Soldati, F-15 e Awacs
Al momento, la Russia ha solo utilizzato i soldati, non le armi. Gli statunitensi hanno appena accennato a mostrare i muscoli, limitandosi ad inviare all’Est una squadriglia di F-15 e aero-rifornitori per “integrare” la difesa aerea, mentre la Nato ha schierato in Polonia e in Romania un paio di radar volanti (Awacs) per coordinare il tutto e sorvegliare gli spazi aerei. Dalle loro orbite, riescono a vedere anche ciò che succede nella Russia meridionale e in Crimea.

Nel corso dell’Nrc, il segretario generale della Nato Andres Fogh Rasmussen ha fatto il duro, specificando i provvedimenti immediati: sospendere la pianificazione della prima missione congiunta Nato-Russia (la scorta alle navi cargo che evacuano le armi chimiche siriane); annullare, al momento, gli staff meeting civili-militari; rimandare al vertice dei ministri degli esteri di aprile ogni decisione sul futuro della collaborazione con la Russia.

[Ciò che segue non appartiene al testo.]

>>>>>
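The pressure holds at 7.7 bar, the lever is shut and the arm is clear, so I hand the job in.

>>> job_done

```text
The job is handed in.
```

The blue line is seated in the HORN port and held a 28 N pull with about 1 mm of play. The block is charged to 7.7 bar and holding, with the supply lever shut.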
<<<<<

Ciò detto, il segretario ha attenuato il tono, affermando che la Nato intende mantenere aperto il dialogo nella sede più adatta. Tuttavia, ha voluto subito controbilanciare, assicurando che la cooperazione con l’Ucraina sarà comunque rinforzata e le riforme sostenute.

Unilateralismo russo svantaggioso
Il problema della Nato ora è come reagire – farlo è un obbligo – senza cadere in una nuova Guerra Fredda. In altre parole, è necessario rimanere ottimisti sul fatto che prima o poi Putin dovrà rendersi conto degli svantaggi del proprio unilateralismo. Nel frattempo, creandone le condizioni, occorrerà aiutarlo a convincersi che la sua immagine non ne trarrebbe alcun danno.

Ciò che può fare ora la Nato, oltre alle misure già prese, è, in primo luogo, mantenere tranquilli i nuovi membri dell’Est, in evidente fibrillazione; allontanare ogni occasione di confronto militare; favorire, con il foro Nato-Russia, un approccio multilaterale, coinvolgendo anche la Nato-Ukraine Commission ed, eventualmente, altri partner non-Nato.

E, soprattutto, la Nato non si “impunti” troppo sullo status della Crimea, e accetti l’evidenza che può esserci dell’illegalità non solo nell’ “invasione” russa, ma anche in quanto disgiuntamente e frettolosamente deciso da Kiev e da Simferopoli.